- **Your objective**
Copy these lines exactly and nothing else: from the line holding "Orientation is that" to the line holding "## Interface", both lines included. The answer is a Markdown table with a number under Count and the line under Line text; leave empty lines out.

- **Dataset section**
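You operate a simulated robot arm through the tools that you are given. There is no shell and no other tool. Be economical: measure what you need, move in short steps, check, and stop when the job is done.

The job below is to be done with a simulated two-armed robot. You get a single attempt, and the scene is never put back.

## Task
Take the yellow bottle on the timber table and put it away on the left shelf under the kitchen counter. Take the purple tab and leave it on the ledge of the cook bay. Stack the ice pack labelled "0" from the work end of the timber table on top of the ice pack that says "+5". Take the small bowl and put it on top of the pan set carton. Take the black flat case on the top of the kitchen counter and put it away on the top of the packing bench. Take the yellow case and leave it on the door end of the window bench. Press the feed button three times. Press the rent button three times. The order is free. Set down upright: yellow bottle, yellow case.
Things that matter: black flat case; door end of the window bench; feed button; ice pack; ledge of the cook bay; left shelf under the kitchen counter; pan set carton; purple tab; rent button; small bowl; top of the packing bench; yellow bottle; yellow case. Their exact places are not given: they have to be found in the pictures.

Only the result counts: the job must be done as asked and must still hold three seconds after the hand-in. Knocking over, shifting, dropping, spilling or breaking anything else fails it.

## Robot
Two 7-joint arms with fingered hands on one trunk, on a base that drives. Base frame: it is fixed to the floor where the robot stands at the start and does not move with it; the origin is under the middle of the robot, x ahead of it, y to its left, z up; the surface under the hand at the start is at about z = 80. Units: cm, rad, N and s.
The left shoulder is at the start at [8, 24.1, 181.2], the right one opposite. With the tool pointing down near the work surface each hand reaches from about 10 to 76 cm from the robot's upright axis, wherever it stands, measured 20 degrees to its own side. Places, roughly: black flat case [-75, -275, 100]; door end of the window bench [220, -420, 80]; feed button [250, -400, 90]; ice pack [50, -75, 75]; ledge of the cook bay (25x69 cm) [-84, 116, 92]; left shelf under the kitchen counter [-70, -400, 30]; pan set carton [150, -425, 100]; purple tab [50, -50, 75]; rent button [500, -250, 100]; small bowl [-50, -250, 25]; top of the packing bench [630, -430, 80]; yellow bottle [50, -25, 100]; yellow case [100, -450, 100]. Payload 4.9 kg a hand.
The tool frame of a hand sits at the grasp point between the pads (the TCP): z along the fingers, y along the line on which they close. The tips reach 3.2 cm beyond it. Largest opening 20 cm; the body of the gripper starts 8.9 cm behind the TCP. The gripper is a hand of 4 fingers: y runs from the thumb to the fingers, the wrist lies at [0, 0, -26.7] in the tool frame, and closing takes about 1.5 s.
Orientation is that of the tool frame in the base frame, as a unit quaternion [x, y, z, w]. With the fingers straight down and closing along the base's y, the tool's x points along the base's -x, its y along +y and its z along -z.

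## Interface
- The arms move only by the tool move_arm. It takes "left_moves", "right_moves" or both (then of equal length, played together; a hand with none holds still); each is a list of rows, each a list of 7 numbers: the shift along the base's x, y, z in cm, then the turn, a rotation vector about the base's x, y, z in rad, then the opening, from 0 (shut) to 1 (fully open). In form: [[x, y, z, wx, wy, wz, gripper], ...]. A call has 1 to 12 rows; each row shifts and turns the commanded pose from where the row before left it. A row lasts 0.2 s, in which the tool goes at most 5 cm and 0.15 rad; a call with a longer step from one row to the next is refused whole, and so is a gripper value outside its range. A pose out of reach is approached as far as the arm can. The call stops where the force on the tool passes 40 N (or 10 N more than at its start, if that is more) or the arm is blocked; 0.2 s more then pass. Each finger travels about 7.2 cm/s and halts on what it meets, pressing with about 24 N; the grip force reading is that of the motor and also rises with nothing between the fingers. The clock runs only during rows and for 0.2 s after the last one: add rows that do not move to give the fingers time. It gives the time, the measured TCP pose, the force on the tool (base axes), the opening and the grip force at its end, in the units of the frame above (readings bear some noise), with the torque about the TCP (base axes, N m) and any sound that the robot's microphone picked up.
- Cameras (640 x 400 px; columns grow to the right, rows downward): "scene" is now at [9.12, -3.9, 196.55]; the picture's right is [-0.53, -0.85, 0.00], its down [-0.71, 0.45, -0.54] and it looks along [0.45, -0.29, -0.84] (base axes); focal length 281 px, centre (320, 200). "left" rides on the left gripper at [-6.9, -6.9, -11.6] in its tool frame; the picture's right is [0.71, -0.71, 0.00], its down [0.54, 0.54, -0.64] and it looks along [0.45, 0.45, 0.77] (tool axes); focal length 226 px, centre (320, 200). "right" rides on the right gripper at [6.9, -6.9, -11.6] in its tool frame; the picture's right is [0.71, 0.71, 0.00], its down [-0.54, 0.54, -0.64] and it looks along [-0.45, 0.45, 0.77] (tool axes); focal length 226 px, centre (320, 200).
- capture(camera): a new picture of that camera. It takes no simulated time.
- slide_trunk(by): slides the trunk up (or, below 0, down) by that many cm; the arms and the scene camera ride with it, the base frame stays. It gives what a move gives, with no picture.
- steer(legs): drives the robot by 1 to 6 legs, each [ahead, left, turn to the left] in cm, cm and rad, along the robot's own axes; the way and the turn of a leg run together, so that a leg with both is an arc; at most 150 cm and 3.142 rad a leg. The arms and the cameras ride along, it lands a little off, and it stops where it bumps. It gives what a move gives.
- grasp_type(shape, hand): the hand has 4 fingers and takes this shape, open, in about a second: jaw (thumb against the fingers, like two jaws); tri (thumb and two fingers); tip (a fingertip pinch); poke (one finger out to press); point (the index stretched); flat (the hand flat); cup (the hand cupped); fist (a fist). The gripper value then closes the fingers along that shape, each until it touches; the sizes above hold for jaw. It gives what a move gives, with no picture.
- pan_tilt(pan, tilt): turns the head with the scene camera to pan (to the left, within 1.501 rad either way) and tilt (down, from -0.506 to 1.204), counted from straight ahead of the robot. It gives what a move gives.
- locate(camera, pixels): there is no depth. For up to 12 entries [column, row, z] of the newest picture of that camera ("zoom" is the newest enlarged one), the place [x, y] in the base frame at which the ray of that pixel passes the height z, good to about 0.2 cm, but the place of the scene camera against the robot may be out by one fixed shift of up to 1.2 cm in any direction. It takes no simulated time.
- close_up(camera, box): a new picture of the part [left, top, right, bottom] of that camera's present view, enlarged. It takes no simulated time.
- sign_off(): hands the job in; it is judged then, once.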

- **Problem solution**
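| Count | Line text |
|---|---|
| 1 | Orientation is that of the tool frame in the base frame, as a unit quaternion [x, y, z, w]. With the fingers straight down and closing along the base's y, the tool's x points along the base's -x, its y along +y and its z along -z. |
| 2 | ## Interface |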